Bitcoin's 7.98 per cent jump to US$63,233 will attract attention in certain corners of the Perth investment community, particularly among younger self-directed investors who have treated cryptocurrency as a higher-risk satellite allocation alongside core holdings in mining and banking stocks. Whether Friday's move represents a durable re-rating or a short-covering bounce is the kind of question that will keep trading desks busy through the weekend. What is clear is that risk appetite is elevated across multiple asset classes simultaneously, gold, equities and crypto all moving higher together, which historically reflects a specific kind of macro anxiety rather than simple optimism. Investors appear to be hedging against something, even as they buy.
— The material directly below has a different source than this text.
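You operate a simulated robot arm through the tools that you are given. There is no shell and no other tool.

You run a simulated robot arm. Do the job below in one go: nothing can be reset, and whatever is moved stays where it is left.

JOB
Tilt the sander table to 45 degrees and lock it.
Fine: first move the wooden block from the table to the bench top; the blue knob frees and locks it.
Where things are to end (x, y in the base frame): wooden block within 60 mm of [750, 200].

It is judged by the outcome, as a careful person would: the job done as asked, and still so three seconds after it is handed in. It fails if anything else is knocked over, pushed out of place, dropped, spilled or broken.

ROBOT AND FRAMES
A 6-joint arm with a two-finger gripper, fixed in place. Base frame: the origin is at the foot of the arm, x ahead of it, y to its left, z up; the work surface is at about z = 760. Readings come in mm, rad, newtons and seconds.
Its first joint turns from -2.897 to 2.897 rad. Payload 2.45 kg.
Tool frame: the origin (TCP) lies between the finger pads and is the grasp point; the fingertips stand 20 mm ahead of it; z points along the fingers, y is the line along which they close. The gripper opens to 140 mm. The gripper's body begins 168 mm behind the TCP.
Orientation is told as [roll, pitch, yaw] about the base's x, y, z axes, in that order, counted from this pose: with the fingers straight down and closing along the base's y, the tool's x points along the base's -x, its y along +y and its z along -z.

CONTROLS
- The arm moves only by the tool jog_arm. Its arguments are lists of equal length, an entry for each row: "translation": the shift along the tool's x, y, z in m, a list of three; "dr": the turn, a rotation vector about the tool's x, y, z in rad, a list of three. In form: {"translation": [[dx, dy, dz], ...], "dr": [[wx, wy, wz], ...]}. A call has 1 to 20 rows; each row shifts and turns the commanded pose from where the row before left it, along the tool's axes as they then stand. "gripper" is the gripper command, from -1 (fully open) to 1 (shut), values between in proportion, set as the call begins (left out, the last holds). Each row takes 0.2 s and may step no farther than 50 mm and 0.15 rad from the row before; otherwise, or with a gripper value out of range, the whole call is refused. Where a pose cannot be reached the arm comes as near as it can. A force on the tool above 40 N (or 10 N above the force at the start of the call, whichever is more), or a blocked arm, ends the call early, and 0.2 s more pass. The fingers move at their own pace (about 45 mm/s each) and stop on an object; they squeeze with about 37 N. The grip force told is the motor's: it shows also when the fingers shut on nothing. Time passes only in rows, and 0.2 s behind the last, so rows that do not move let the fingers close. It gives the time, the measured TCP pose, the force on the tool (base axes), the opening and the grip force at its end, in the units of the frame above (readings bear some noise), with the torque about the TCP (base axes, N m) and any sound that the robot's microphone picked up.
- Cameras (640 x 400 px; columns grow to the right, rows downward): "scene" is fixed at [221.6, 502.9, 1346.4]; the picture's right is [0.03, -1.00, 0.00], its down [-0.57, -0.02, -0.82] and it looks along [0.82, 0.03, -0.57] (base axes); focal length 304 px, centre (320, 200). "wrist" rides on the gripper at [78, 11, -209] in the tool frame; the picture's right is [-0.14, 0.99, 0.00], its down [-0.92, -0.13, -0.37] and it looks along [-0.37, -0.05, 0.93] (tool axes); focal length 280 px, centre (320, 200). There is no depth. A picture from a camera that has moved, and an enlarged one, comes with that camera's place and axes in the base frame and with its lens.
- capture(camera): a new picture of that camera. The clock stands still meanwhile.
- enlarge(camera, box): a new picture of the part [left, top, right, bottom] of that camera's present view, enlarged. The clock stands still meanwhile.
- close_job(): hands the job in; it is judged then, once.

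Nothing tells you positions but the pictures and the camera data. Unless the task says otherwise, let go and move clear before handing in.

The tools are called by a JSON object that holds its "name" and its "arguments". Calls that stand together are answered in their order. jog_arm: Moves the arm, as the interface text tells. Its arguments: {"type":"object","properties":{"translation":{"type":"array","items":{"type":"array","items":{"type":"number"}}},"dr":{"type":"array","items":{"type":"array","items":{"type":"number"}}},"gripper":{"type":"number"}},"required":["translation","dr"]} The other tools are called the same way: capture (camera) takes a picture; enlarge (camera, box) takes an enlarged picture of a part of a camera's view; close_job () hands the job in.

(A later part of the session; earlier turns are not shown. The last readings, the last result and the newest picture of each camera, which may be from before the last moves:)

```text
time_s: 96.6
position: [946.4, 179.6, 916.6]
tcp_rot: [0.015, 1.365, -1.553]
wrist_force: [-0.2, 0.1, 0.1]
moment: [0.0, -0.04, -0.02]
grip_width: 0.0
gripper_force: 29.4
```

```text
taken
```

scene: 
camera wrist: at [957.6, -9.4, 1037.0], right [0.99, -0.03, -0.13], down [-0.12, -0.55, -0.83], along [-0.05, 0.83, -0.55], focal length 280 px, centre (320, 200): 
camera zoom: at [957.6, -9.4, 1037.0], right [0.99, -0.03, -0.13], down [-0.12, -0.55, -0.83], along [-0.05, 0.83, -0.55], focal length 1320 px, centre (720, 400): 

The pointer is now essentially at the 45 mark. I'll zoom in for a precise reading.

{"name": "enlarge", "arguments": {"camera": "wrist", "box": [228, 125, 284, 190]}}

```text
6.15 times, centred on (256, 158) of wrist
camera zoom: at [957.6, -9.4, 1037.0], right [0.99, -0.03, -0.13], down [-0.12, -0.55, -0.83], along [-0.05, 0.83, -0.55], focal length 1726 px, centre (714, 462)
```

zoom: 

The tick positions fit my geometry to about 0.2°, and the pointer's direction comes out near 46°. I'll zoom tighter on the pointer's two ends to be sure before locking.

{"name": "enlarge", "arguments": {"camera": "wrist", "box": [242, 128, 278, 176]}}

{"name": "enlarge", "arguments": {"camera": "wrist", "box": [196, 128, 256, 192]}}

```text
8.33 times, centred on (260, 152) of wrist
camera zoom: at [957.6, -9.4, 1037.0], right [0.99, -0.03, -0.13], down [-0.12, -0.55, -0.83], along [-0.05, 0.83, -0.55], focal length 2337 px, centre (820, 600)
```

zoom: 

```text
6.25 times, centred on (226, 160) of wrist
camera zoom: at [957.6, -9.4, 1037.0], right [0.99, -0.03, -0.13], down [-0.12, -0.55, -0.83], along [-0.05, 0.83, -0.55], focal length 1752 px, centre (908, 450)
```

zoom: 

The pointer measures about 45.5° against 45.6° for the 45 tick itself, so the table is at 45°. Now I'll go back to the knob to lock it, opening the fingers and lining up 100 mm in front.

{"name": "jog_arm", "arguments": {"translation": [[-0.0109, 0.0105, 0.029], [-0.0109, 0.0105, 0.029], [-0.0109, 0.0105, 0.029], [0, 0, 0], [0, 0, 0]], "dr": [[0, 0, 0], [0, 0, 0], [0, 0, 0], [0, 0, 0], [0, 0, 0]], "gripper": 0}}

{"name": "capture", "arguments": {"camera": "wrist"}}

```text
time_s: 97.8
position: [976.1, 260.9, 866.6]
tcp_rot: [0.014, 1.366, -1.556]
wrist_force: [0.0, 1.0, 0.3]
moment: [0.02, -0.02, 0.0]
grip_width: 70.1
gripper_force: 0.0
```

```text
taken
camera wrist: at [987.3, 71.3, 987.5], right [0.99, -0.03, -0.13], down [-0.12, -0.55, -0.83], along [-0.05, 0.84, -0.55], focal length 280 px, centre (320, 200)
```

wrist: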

Closer to home, the economic signals coming out of regional Western Australia are worth monitoring. Katanning, a farming and pastoral town in the state's south, is fielding interest in the potential reopening of a local gold mine, a development that would add jobs and spending power to a community that has watched resources investment ebb and flow for decades. Gold at US$4,187 makes marginal projects viable in ways that gold at US$2,500 does not. The feasibility arithmetic changes quickly when bullion moves at this pace.
For Perth mortgage holders, the AUD's modest recovery provides a small piece of indirect comfort. A firmer Australian dollar reduces imported inflation to some degree, which matters for the Reserve Bank of Australia's rate deliberations. The RBA's next board meeting will be scrutinised for any shift in language around the pace of cuts, and currency stabilisation at or above US69 cents is broadly consistent with a central bank that has room to ease without triggering a disorderly depreciation. Perth households carrying large variable-rate mortgages, and there are many given the city's median dwelling values, have been waiting for that conversation to move in a more decisive direction. Today's currency and equity data, taken together, nudges the backdrop in a marginally more favourable direction without resolving anything definitively.